▸ AVAILABLE DATA:
========================================

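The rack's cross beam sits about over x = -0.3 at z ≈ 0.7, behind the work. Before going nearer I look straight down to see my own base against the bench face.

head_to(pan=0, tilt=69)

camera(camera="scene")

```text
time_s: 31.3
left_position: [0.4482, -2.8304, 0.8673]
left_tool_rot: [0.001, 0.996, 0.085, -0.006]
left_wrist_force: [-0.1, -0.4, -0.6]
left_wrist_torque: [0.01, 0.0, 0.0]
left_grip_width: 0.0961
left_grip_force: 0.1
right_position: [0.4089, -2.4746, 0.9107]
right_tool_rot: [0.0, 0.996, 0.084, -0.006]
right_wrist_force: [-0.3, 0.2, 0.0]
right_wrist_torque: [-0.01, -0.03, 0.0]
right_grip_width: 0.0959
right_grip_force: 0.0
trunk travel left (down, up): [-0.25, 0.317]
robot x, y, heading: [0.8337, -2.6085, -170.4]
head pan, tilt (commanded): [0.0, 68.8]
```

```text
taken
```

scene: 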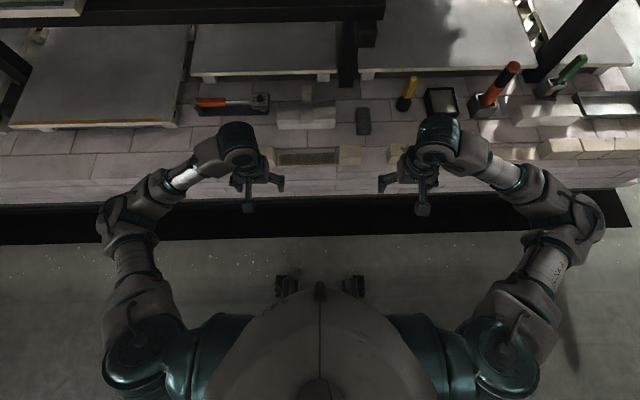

========================================

▸ TEXT BLOCK:

Hey, everybody! Top of the evening to you, and welcome back to our September Spotlight of indie authors here at Blackwood’s. Today’s special guest is the awesome Frank Parker! Let’s have a little chit-chat with him.
- Everyone has a story about why they love to write. What’s yours?
I was an avid reader from an early age – one of those people that cannot resist reading the back of the cereal packet and sauce bottle whilst eating breakfast! And I was read to; my mother’s way of sharing her own love of reading with her children. Our knowledge and understanding of the world around us comes from reading. Our formal education consists principally in studying prescribed texts under the guidance of our teachers.
It was not long before I felt the need to challenge some of the discoveries I made through reading. What way is there to do that, other than writing?
- If there’s a particular book you’re trying to market right now, will you tell us about it?
May I be cheeky here and mention two books? My most recently published novel is called Transgression. It is an attempt to link the many sexual abuse scandals that were revealed over the past few years to the sexual liberation of the 1970s. A drunken romp in the back of a car that took place in 1974 has repercussions 40 years later for a successful politician.
My previous book tells the story of the Norman occupation of Ireland in the 12th century, through the eyes of the young Irish woman whose marriage to their leader was the price paid to him by her father. A number of readers of both books have told me that they prefer Strongbow’s Wife, so I recently extended it’s discoverability by re-publishing it in a paper-back edition at feedaread.com.

========================================

▸ TASK TO COMPLETE:
Repeat the span of the text block whose first words are "- Everyone has" and whose last words are "us about it?".

▸ WRITTEN REPLY:
- Everyone has a story about why they love to write. What’s yours?
I was an avid reader from an early age – one of those people that cannot resist reading the back of the cereal packet and sauce bottle whilst eating breakfast! And I was read to; my mother’s way of sharing her own love of reading with her children. Our knowledge and understanding of the world around us comes from reading. Our formal education consists principally in studying prescribed texts under the guidance of our teachers.
It was not long before I felt the need to challenge some of the discoveries I made through reading. What way is there to do that, other than writing?
- If there’s a particular book you’re trying to market right now, will you tell us about it?